## Start Text excerpt
In January of 2015, the families of 10 victims involved in the devastating Sandy Hook Elementary School shooting, which left 20 first-grade children and six educators dead, filed a lawsuit against the manufacturer of the gun used by Adam Lanza to carry out the massacre. The suit primarily sought to hold Remington Outdoor Company, among other defendants, responsible for purposefully and aggressively marketing a weapon to the general public that is specifically designed for military use. In October of 2016, Superior Court Judge Barbara Bellis, in a 54-page ruling, dismissed the case, stating the charges fell too broadly within the scope of immunity federally provided to gun dealers through the Protection of Lawful Commerce in Arms Act (PLCAA). On Tuesday, November 15, the families filed an appeal in Appellate Court with a request it be heard by Connecticut’s Supreme Court.
Josh Koskoff, who represents the plaintiffs in the case, spoke on their behalf regarding the decision to appeal the dismissal of the initial lawsuit, telling the press, “We feel strongly that the critical issues raised in this case belong before our state’s Supreme Court and we hope the Court agrees. The Supreme Court not only sets precedent but also reviews the applicability and relevance of prior decisions, and works to ensure that the common law is up-to-date with the realities and dangers of a changing world.”
The plaintiffs’ initial case alleged the semiautomatic Remington Bushmaster AR-15 used by Lanza, who shot 154 bullets in roughly five minutes (including one aimed at himself in a successful suicide attempt), was unacceptably made available to average, untrained and non-military citizens, thus resulting in the defendants violating the Connecticut Unfair Trade Practices Act (CUTPA).
Along with Remington Outdoor Co., additional defendants included gun distributor Camfour Inc. and Riverview Gun Sales Inc., who sold the murder weapon to Lanza’s mother, Nancy Lanza. One can’t help but question the need for a military-grade weapon, in addition to her already-hefty arsenal of guns, particularly when Ms. Lanza was aware of her son’s documented psychological impairments.
## End Text excerpt
* _Requirement 1_: Show the exact text of the text excerpt starting from "Along with Remington" and stopping at the end of "documented psychological impairments.".
## Start Provided data
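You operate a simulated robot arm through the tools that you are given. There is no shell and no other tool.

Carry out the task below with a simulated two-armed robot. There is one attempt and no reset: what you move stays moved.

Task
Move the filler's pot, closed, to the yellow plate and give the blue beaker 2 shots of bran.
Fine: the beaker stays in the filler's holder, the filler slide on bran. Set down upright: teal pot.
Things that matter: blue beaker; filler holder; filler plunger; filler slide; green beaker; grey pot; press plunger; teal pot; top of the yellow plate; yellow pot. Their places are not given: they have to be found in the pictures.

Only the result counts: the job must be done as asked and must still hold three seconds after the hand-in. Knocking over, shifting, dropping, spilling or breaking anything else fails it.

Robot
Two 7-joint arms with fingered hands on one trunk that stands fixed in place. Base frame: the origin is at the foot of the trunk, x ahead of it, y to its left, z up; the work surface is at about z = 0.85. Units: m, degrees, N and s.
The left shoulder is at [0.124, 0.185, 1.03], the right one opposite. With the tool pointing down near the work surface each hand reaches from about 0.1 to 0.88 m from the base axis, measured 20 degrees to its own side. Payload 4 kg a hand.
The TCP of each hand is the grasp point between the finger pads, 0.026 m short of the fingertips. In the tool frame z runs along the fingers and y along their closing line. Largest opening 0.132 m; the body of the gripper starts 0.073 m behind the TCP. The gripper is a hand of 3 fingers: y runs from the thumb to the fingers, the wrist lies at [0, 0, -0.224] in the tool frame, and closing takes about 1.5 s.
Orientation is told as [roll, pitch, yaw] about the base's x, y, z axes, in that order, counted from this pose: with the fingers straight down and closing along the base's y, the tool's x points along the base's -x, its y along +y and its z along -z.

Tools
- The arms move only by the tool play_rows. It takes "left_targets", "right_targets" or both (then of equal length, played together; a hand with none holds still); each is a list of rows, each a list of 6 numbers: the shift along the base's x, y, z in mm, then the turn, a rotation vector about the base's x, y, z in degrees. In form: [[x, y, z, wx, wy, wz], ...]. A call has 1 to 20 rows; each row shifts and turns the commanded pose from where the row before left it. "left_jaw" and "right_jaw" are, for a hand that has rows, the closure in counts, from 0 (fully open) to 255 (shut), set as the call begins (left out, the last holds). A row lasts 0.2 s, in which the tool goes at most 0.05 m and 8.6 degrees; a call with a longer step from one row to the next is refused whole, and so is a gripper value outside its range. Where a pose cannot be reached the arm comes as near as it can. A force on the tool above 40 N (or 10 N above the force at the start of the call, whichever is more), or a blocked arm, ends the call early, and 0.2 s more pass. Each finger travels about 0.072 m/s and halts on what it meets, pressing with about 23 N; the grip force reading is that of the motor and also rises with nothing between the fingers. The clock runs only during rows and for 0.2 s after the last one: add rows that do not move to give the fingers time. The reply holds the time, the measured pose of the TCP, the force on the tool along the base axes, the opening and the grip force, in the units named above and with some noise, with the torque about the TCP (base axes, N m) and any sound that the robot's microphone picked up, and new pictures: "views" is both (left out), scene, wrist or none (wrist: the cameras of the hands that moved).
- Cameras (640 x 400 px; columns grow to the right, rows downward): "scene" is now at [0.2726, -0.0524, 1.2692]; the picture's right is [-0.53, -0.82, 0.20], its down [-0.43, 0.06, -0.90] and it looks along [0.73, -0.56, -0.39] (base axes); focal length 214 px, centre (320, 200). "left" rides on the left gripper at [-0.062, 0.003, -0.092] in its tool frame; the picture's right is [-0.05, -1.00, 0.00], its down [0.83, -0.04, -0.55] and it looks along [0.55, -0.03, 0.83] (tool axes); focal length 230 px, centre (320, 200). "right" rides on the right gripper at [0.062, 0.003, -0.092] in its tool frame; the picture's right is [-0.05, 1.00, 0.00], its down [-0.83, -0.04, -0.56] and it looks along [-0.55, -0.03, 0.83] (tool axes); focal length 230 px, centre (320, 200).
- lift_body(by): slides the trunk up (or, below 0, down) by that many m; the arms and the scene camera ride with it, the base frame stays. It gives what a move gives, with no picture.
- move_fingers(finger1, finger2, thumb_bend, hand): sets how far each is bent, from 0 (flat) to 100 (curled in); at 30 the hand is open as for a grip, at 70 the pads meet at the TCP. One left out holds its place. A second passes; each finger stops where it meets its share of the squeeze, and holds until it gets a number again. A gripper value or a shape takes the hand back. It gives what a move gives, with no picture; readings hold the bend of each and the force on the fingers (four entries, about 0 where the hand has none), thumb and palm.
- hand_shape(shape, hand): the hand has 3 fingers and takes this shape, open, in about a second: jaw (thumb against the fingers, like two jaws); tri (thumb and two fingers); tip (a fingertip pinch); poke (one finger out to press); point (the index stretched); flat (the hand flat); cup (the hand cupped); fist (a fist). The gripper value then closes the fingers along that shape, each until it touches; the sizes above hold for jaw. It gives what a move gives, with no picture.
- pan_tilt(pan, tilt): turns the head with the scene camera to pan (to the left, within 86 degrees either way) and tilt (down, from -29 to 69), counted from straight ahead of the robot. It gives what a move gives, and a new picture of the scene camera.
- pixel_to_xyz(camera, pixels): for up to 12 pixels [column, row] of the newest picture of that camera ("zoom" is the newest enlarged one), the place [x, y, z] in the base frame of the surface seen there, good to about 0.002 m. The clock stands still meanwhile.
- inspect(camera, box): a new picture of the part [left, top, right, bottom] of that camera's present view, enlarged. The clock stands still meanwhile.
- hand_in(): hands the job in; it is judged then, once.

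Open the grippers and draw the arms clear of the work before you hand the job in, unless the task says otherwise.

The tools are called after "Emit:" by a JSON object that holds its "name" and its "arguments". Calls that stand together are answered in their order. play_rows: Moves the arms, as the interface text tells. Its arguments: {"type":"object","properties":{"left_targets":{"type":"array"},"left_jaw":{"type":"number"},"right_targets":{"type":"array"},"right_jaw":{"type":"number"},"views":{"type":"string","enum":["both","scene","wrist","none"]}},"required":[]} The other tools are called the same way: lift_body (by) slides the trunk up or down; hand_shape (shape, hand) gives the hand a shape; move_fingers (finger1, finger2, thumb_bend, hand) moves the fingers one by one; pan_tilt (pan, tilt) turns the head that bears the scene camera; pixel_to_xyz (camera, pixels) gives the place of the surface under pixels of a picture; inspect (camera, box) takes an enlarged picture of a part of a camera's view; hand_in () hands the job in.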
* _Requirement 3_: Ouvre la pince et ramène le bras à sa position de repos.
## End Provided data
* _Requirement 2_: Write out only the lines that run from the line containing "- hand_shape(shape, hand): the" through the line containing "- pixel_to_xyz(camera, pixels): for", both included, exactly as they appear above.

* _Exercise response 1_:
Along with Remington Outdoor Co., additional defendants included gun distributor Camfour Inc. and Riverview Gun Sales Inc., who sold the murder weapon to Lanza’s mother, Nancy Lanza. One can’t help but question the need for a military-grade weapon, in addition to her already-hefty arsenal of guns, particularly when Ms. Lanza was aware of her son’s documented psychological impairments.

* _Exercise response 2_:
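- hand_shape(shape, hand): the hand has 3 fingers and takes this shape, open, in about a second: jaw (thumb against the fingers, like two jaws); tri (thumb and two fingers); tip (a fingertip pinch); poke (one finger out to press); point (the index stretched); flat (the hand flat); cup (the hand cupped); fist (a fist). The gripper value then closes the fingers along that shape, each until it touches; the sizes above hold for jaw. It gives what a move gives, with no picture.
- pan_tilt(pan, tilt): turns the head with the scene camera to pan (to the left, within 86 degrees either way) and tilt (down, from -29 to 69), counted from straight ahead of the robot. It gives what a move gives, and a new picture of the scene camera.
- pixel_to_xyz(camera, pixels): for up to 12 pixels [column, row] of the newest picture of that camera ("zoom" is the newest enlarged one), the place [x, y, z] in the base frame of the surface seen there, good to about 0.002 m. The clock stands still meanwhile.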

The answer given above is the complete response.